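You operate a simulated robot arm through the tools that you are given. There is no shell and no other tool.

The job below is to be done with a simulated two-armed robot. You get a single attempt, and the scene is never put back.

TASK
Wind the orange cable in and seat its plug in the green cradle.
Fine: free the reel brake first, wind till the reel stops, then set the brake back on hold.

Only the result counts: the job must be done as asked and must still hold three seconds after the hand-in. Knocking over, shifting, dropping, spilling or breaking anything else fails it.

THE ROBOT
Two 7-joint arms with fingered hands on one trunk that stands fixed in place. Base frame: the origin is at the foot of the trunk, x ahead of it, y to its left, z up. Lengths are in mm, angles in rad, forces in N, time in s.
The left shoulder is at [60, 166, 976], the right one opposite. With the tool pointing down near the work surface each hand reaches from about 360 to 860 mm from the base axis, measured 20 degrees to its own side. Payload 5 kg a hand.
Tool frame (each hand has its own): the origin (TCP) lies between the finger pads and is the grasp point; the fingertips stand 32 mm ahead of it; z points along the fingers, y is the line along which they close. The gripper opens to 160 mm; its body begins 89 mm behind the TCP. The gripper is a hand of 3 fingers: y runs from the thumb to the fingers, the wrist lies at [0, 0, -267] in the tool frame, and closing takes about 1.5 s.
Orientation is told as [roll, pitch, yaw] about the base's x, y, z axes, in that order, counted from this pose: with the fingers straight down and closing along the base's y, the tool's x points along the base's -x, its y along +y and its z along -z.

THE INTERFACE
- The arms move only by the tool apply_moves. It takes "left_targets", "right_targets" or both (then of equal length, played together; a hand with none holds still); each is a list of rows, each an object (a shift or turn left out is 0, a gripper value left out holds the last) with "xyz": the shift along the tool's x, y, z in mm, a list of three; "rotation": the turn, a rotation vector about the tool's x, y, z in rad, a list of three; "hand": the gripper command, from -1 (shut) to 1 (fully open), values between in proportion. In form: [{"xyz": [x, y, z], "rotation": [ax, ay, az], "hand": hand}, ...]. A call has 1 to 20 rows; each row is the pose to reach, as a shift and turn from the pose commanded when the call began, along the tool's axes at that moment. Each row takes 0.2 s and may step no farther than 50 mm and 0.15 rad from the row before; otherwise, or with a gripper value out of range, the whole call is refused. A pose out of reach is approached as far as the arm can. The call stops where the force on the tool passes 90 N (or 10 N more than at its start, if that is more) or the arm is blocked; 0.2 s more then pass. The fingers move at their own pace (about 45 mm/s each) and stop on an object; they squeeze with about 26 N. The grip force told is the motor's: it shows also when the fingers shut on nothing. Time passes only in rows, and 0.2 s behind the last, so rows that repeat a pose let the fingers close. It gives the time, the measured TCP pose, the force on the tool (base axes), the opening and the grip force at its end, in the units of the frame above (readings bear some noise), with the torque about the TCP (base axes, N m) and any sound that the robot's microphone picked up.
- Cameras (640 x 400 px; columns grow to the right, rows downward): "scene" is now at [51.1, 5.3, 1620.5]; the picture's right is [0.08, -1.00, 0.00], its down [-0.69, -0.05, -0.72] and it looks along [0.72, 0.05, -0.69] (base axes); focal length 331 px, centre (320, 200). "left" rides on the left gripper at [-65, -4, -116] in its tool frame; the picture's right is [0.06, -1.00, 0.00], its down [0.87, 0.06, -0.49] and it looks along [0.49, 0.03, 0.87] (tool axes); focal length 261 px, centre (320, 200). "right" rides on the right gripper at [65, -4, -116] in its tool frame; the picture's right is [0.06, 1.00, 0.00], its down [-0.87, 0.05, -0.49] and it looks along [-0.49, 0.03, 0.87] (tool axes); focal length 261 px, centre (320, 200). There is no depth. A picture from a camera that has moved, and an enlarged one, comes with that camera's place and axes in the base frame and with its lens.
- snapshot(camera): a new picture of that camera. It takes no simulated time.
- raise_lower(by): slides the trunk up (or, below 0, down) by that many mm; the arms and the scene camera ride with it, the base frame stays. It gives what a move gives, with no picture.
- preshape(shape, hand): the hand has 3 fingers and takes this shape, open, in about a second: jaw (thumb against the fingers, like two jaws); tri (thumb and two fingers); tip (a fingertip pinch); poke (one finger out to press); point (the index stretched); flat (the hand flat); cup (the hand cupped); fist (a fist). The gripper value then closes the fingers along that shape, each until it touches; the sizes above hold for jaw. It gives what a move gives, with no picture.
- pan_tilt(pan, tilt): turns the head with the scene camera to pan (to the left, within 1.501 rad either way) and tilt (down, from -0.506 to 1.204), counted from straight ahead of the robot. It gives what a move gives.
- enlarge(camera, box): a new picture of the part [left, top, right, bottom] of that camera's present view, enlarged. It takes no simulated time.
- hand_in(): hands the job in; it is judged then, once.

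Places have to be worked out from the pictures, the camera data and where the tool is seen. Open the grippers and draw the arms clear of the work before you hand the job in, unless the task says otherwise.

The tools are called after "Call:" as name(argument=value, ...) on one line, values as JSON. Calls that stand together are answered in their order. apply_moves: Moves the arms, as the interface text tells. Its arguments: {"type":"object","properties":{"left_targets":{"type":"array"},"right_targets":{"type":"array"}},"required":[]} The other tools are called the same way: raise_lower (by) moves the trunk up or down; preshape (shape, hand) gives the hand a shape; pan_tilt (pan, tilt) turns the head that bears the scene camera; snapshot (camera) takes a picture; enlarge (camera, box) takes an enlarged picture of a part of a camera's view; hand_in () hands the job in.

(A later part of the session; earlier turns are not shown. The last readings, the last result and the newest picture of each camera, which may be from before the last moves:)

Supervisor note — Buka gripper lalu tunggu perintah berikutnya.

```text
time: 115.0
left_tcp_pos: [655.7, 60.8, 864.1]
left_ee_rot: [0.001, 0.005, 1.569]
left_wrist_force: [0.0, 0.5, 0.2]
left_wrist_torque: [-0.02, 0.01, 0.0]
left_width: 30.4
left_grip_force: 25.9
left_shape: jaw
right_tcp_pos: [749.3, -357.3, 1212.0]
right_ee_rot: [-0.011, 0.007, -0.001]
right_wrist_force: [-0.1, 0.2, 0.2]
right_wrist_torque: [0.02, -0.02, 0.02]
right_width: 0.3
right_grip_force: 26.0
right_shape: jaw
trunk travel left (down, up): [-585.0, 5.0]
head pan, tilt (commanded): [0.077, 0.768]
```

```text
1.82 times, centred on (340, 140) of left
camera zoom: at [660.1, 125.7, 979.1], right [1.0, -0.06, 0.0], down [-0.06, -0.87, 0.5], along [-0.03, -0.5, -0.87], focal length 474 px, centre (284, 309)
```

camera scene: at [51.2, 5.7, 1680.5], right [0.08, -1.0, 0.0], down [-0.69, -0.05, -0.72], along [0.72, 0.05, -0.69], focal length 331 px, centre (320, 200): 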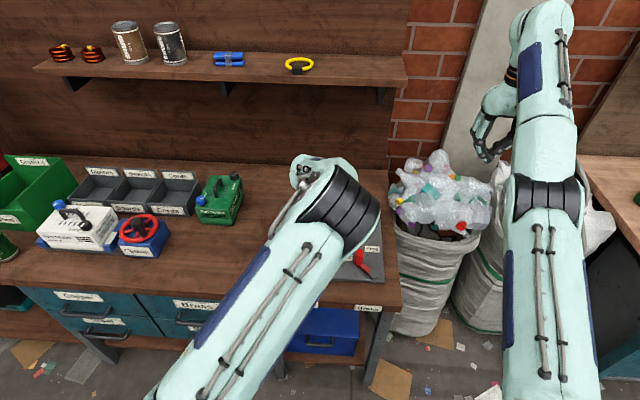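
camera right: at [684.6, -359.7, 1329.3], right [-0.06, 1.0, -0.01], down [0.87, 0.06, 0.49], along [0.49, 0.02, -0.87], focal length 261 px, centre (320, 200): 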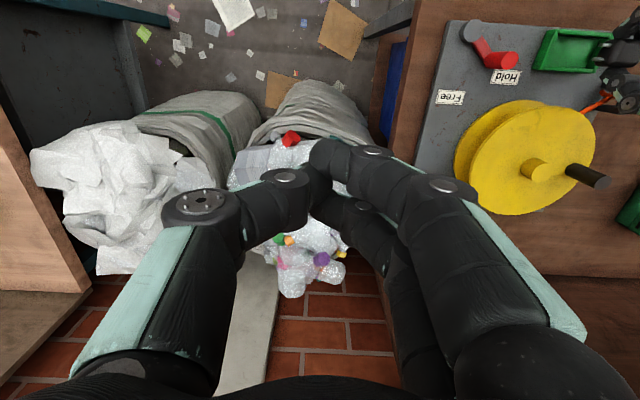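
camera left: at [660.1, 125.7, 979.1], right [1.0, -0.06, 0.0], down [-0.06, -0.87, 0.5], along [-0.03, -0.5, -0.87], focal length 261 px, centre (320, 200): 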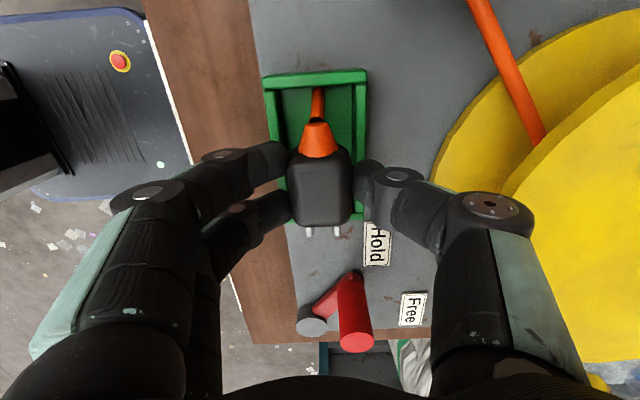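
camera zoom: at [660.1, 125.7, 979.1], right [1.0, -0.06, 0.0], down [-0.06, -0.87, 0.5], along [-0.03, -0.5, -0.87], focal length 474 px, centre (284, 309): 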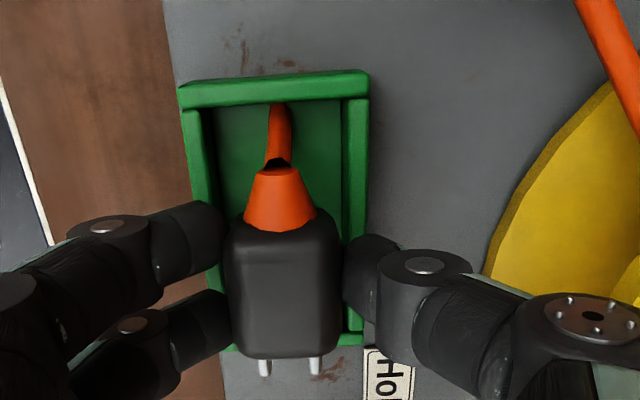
++++++++
Exercise »
Quote the material in full and exactly; do not carry over its pictures. Write them as strings in a JSON array, leaving out blank lines.

Solution for this exercise »
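[
  "You operate a simulated robot arm through the tools that you are given. There is no shell and no other tool.",
  "The job below is to be done with a simulated two-armed robot. You get a single attempt, and the scene is never put back.",
  "TASK",
  "Wind the orange cable in and seat its plug in the green cradle.",
  "Fine: free the reel brake first, wind till the reel stops, then set the brake back on hold.",
  "Only the result counts: the job must be done as asked and must still hold three seconds after the hand-in. Knocking over, shifting, dropping, spilling or breaking anything else fails it.",
  "THE ROBOT",
  "Two 7-joint arms with fingered hands on one trunk that stands fixed in place. Base frame: the origin is at the foot of the trunk, x ahead of it, y to its left, z up. Lengths are in mm, angles in rad, forces in N, time in s.",
  "The left shoulder is at [60, 166, 976], the right one opposite. With the tool pointing down near the work surface each hand reaches from about 360 to 860 mm from the base axis, measured 20 degrees to its own side. Payload 5 kg a hand.",
  "Tool frame (each hand has its own): the origin (TCP) lies between the finger pads and is the grasp point; the fingertips stand 32 mm ahead of it; z points along the fingers, y is the line along which they close. The gripper opens to 160 mm; its body begins 89 mm behind the TCP. The gripper is a hand of 3 fingers: y runs from the thumb to the fingers, the wrist lies at [0, 0, -267] in the tool frame, and closing takes about 1.5 s.",
  "Orientation is told as [roll, pitch, yaw] about the base's x, y, z axes, in that order, counted from this pose: with the fingers straight down and closing along the base's y, the tool's x points along the base's -x, its y along +y and its z along -z.",
  "THE INTERFACE",
  "- The arms move only by the tool apply_moves. It takes \"left_targets\", \"right_targets\" or both (then of equal length, played together; a hand with none holds still); each is a list of rows, each an object (a shift or turn left out is 0, a gripper value left out holds the last) with \"xyz\": the shift along the tool's x, y, z in mm, a list of three; \"rotation\": the turn, a rotation vector about the tool's x, y, z in rad, a list of three; \"hand\": the gripper command, from -1 (shut) to 1 (fully open), values between in proportion. In form: [{\"xyz\": [x, y, z], \"rotation\": [ax, ay, az], \"hand\": hand}, ...]. A call has 1 to 20 rows; each row is the pose to reach, as a shift and turn from the pose commanded when the call began, along the tool's axes at that moment. Each row takes 0.2 s and may step no farther than 50 mm and 0.15 rad from the row before; otherwise, or with a gripper value out of range, the whole call is refused. A pose out of reach is approached as far as the arm can. The call stops where the force on the tool passes 90 N (or 10 N more than at its start, if that is more) or the arm is blocked; 0.2 s more then pass. The fingers move at their own pace (about 45 mm/s each) and stop on an object; they squeeze with about 26 N. The grip force told is the motor's: it shows also when the fingers shut on nothing. Time passes only in rows, and 0.2 s behind the last, so rows that repeat a pose let the fingers close. It gives the time, the measured TCP pose, the force on the tool (base axes), the opening and the grip force at its end, in the units of the frame above (readings bear some noise), with the torque about the TCP (base axes, N m) and any sound that the robot's microphone picked up.",
  "- Cameras (640 x 400 px; columns grow to the right, rows downward): \"scene\" is now at [51.1, 5.3, 1620.5]; the picture's right is [0.08, -1.00, 0.00], its down [-0.69, -0.05, -0.72] and it looks along [0.72, 0.05, -0.69] (base axes); focal length 331 px, centre (320, 200). \"left\" rides on the left gripper at [-65, -4, -116] in its tool frame; the picture's right is [0.06, -1.00, 0.00], its down [0.87, 0.06, -0.49] and it looks along [0.49, 0.03, 0.87] (tool axes); focal length 261 px, centre (320, 200). \"right\" rides on the right gripper at [65, -4, -116] in its tool frame; the picture's right is [0.06, 1.00, 0.00], its down [-0.87, 0.05, -0.49] and it looks along [-0.49, 0.03, 0.87] (tool axes); focal length 261 px, centre (320, 200). There is no depth. A picture from a camera that has moved, and an enlarged one, comes with that camera's place and axes in the base frame and with its lens.",
  "- snapshot(camera): a new picture of that camera. It takes no simulated time.",
  "- raise_lower(by): slides the trunk up (or, below 0, down) by that many mm; the arms and the scene camera ride with it, the base frame stays. It gives what a move gives, with no picture.",
  "- preshape(shape, hand): the hand has 3 fingers and takes this shape, open, in about a second: jaw (thumb against the fingers, like two jaws); tri (thumb and two fingers); tip (a fingertip pinch); poke (one finger out to press); point (the index stretched); flat (the hand flat); cup (the hand cupped); fist (a fist). The gripper value then closes the fingers along that shape, each until it touches; the sizes above hold for jaw. It gives what a move gives, with no picture.",
  "- pan_tilt(pan, tilt): turns the head with the scene camera to pan (to the left, within 1.501 rad either way) and tilt (down, from -0.506 to 1.204), counted from straight ahead of the robot. It gives what a move gives.",
  "- enlarge(camera, box): a new picture of the part [left, top, right, bottom] of that camera's present view, enlarged. It takes no simulated time.",
  "- hand_in(): hands the job in; it is judged then, once.",
  "Places have to be worked out from the pictures, the camera data and where the tool is seen. Open the grippers and draw the arms clear of the work before you hand the job in, unless the task says otherwise.",
  "The tools are called after \"Call:\" as name(argument=value, ...) on one line, values as JSON. Calls that stand together are answered in their order. apply_moves: Moves the arms, as the interface text tells. Its arguments: {\"type\":\"object\",\"properties\":{\"left_targets\":{\"type\":\"array\"},\"right_targets\":{\"type\":\"array\"}},\"required\":[]} The other tools are called the same way: raise_lower (by) moves the trunk up or down; preshape (shape, hand) gives the hand a shape; pan_tilt (pan, tilt) turns the head that bears the scene camera; snapshot (camera) takes a picture; enlarge (camera, box) takes an enlarged picture of a part of a camera's view; hand_in () hands the job in.",
  "(A later part of the session; earlier turns are not shown. The last readings, the last result and the newest picture of each camera, which may be from before the last moves:)",
  "Supervisor note — Buka gripper lalu tunggu perintah berikutnya.",
  "```text",
  "time: 115.0",
  "left_tcp_pos: [655.7, 60.8, 864.1]",
  "left_ee_rot: [0.001, 0.005, 1.569]",
  "left_wrist_force: [0.0, 0.5, 0.2]",
  "left_wrist_torque: [-0.02, 0.01, 0.0]",
  "left_width: 30.4",
  "left_grip_force: 25.9",
  "left_shape: jaw",
  "right_tcp_pos: [749.3, -357.3, 1212.0]",
  "right_ee_rot: [-0.011, 0.007, -0.001]",
  "right_wrist_force: [-0.1, 0.2, 0.2]",
  "right_wrist_torque: [0.02, -0.02, 0.02]",
  "right_width: 0.3",
  "right_grip_force: 26.0",
  "right_shape: jaw",
  "trunk travel left (down, up): [-585.0, 5.0]",
  "head pan, tilt (commanded): [0.077, 0.768]",
  "```",
  "```text",
  "1.82 times, centred on (340, 140) of left",
  "camera zoom: at [660.1, 125.7, 979.1], right [1.0, -0.06, 0.0], down [-0.06, -0.87, 0.5], along [-0.03, -0.5, -0.87], focal length 474 px, centre (284, 309)",
  "```",
  "camera scene: at [51.2, 5.7, 1680.5], right [0.08, -1.0, 0.0], down [-0.69, -0.05, -0.72], along [0.72, 0.05, -0.69], focal length 331 px, centre (320, 200): ",
  "camera right: at [684.6, -359.7, 1329.3], right [-0.06, 1.0, -0.01], down [0.87, 0.06, 0.49], along [0.49, 0.02, -0.87], focal length 261 px, centre (320, 200): ",
  "camera left: at [660.1, 125.7, 979.1], right [1.0, -0.06, 0.0], down [-0.06, -0.87, 0.5], along [-0.03, -0.5, -0.87], focal length 261 px, centre (320, 200): ",
  "camera zoom: at [660.1, 125.7, 979.1], right [1.0, -0.06, 0.0], down [-0.06, -0.87, 0.5], along [-0.03, -0.5, -0.87], focal length 474 px, centre (284, 309): "
]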